Dianna Agron, making her debut at the Café Carlyle this week, may be the only headliner I’ve seen in a New York club who hasn’t yet been on Broadway but has nevertheless earned the right to call herself a “singer-actress” through her work on television, specifically the long-running, musically-driven series Glee. (Although her stylish black gown and cape seemed a little more like something from Game of Thrones.) Even though she’s new to doing solo shows (accompanied by guitarist Gill Landry) in small-ish rooms like the Carlyle, she already seems to have grasped the single most fundamental idea of what we (at least in New York) call “cabaret,” which is the idea of keeping everything intimate and establishing a direct connection with the crowd.
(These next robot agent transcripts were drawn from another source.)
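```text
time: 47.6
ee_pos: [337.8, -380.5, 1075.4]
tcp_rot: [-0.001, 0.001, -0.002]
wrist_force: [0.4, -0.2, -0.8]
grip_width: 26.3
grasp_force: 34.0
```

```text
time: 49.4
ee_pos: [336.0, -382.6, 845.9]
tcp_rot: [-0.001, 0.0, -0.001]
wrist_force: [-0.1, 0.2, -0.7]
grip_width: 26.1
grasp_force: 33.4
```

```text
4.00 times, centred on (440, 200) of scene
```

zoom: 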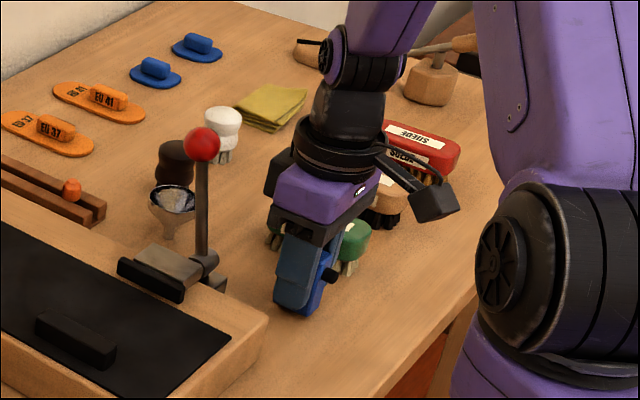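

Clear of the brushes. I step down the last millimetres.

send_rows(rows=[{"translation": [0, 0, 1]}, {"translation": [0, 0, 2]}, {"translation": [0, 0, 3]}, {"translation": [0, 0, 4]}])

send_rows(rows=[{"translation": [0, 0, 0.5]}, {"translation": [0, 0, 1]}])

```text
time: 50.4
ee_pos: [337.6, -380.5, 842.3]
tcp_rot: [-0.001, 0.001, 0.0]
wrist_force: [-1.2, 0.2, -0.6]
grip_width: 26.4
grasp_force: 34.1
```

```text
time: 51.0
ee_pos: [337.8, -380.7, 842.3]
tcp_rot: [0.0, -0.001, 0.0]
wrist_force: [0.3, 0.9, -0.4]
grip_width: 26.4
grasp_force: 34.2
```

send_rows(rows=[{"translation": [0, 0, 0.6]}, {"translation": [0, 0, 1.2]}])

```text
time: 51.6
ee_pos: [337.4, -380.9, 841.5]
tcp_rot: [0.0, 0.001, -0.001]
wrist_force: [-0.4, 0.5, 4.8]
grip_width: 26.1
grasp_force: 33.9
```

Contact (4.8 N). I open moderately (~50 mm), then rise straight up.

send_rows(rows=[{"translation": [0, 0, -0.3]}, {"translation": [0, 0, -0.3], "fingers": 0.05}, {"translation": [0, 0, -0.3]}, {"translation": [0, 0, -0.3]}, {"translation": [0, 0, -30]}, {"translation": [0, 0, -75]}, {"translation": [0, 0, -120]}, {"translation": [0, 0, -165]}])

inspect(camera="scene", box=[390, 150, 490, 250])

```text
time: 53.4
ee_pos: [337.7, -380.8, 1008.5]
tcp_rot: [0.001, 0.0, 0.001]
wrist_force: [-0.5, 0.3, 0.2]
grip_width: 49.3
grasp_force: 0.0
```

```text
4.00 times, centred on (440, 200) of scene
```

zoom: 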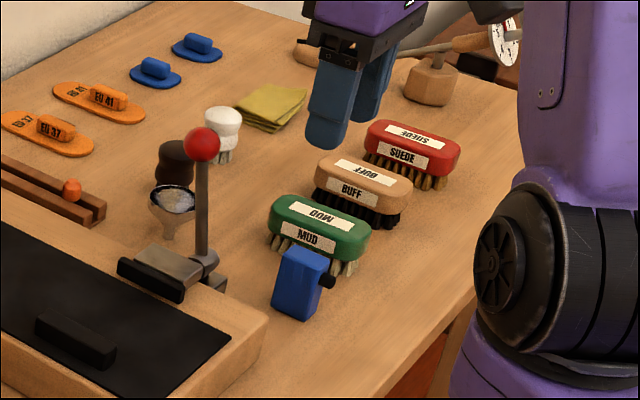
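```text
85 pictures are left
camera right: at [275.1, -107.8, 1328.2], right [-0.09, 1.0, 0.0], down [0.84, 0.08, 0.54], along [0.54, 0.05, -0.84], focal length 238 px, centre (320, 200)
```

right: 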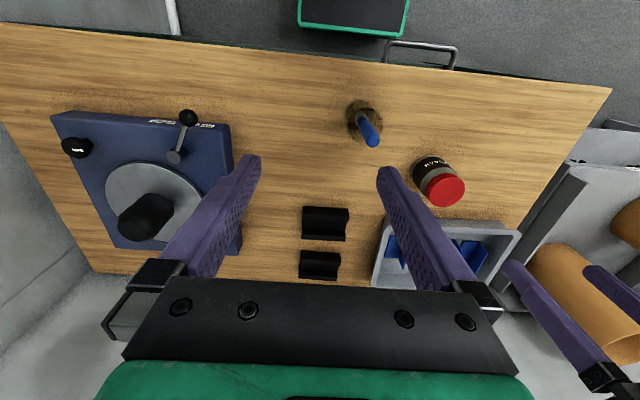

Although she’s shown elsewhere that she can belt when she wants, she wisely sang most of her opening night in a low breathy whisper, like a post-millennial update of Julie London. She also knows that she can reach the crowd more easily with songs everybody knows, and to that end the program is a set of 1960s-centric standards (mostly associated with male performers) - the only significantly older song is “Dream a Little Dream of Me,” and that, as we know, is also a 1960s pop hit. The voice is lovely and the guitar backing matches the mood, making both performers seem suitably vulnerable. Some songs are sung to the audience, like “Bang Bang” and “Harvest Moon,” while others are done with the audience, like “Dance Me to the End of Love” (I never had thought of Leonard Cohen’s music as suitable for a campfire-style sing-along) and “Dream a Little Dream.” Either way, this young woman has a commendable understanding of the medium, and I’m sure this won’t be her last appearance in a major midtown club.